Written exercise → Scan the data below for the string "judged". Copy every line where it appears.

── Provided material

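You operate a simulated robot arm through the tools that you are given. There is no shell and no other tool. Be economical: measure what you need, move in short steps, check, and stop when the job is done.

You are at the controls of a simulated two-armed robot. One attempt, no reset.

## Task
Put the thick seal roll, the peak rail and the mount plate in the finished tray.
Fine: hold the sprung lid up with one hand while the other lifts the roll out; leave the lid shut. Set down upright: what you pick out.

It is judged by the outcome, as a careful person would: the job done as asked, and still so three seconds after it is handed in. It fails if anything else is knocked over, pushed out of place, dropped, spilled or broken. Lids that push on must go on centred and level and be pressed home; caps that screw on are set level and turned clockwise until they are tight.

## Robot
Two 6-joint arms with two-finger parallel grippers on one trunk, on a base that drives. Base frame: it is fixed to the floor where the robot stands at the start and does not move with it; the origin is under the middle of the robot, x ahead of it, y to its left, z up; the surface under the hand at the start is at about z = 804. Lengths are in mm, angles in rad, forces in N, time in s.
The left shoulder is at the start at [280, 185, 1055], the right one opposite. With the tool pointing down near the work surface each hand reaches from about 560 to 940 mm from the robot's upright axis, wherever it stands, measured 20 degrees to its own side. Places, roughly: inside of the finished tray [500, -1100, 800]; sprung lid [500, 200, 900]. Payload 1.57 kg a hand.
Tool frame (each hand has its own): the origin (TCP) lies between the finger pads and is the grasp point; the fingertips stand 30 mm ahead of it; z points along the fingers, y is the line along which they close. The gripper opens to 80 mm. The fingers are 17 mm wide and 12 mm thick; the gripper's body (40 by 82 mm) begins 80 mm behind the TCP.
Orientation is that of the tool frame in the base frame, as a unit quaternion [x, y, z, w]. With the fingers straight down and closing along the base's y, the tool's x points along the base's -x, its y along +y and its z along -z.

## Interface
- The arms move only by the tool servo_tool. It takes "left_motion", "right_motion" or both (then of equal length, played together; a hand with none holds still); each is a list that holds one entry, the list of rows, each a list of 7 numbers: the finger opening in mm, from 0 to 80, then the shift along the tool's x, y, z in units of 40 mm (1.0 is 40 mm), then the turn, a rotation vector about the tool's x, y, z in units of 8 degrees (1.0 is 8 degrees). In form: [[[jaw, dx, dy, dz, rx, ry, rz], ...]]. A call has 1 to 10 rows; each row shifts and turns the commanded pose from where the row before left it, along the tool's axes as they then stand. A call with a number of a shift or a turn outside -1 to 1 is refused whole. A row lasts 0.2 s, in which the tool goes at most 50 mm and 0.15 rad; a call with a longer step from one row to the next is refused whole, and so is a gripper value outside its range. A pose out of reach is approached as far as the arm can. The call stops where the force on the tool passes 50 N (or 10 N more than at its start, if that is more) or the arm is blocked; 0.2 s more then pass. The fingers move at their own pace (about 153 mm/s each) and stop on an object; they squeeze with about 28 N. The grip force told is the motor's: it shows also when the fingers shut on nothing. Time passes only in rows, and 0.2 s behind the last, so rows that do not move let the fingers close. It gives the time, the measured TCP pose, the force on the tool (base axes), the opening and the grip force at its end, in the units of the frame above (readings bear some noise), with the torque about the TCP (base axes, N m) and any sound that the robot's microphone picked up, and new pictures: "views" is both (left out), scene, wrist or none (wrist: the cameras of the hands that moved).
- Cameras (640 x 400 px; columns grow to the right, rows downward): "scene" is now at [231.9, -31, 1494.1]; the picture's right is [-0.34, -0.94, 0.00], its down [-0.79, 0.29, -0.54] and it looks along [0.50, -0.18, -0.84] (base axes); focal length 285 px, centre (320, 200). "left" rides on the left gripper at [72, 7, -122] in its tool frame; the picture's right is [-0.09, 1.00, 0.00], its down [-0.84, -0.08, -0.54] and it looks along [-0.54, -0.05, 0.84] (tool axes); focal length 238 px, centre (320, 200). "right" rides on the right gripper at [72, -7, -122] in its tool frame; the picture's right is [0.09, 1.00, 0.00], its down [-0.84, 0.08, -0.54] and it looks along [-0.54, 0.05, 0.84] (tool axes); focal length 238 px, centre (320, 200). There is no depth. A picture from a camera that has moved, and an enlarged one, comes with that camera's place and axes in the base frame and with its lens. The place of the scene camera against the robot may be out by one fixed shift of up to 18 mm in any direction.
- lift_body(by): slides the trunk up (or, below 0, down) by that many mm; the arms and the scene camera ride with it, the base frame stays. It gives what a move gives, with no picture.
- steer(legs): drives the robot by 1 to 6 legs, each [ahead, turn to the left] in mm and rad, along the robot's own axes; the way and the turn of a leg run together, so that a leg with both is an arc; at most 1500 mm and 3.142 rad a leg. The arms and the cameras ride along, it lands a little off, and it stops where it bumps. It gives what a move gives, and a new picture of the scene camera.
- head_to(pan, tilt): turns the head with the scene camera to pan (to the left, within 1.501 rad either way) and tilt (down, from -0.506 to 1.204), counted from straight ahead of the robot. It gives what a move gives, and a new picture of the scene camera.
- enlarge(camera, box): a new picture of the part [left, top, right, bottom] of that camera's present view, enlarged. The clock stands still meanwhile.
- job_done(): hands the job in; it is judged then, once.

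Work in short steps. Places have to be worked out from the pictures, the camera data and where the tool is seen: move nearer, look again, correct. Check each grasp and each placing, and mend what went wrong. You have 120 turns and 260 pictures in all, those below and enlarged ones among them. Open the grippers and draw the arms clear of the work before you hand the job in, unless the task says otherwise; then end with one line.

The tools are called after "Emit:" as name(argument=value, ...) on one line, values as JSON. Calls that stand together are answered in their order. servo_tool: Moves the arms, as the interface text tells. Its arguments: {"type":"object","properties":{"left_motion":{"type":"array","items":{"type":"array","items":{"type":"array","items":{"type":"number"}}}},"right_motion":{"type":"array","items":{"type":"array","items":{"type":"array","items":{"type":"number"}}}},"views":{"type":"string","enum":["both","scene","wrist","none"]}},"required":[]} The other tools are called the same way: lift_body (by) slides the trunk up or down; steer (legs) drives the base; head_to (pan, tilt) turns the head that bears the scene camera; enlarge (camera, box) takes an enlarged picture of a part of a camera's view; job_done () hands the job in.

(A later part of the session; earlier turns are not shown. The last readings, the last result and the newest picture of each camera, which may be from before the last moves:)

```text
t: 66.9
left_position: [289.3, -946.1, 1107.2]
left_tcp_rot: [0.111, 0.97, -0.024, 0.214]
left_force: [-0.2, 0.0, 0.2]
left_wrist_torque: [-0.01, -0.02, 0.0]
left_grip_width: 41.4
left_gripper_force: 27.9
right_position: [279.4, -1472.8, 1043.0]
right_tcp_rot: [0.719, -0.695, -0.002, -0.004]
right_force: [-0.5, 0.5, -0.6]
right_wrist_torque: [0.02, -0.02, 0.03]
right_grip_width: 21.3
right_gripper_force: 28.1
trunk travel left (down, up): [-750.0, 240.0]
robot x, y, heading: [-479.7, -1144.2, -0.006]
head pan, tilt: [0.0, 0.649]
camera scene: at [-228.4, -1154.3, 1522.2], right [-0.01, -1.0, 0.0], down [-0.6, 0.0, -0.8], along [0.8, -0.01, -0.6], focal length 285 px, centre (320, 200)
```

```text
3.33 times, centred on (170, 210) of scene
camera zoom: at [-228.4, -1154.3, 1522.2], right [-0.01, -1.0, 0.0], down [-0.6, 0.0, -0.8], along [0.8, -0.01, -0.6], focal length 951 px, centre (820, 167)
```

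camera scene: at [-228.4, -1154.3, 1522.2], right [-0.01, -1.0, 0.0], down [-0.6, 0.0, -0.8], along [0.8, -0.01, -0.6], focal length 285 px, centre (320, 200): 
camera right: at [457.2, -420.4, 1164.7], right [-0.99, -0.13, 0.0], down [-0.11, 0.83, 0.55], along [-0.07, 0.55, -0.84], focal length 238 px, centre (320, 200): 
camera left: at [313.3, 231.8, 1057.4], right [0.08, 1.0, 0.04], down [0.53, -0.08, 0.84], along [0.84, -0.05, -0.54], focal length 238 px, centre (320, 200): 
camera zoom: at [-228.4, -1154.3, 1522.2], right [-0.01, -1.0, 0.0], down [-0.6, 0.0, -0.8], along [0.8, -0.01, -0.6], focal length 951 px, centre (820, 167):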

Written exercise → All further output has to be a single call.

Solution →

────

Solution →
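It is judged by the outcome, as a careful person would: the job done as asked, and still so three seconds after it is handed in. It fails if anything else is knocked over, pushed out of place, dropped, spilled or broken. Lids that push on must go on centred and level and be pressed home; caps that screw on are set level and turned clockwise until they are tight.
- job_done(): hands the job in; it is judged then, once.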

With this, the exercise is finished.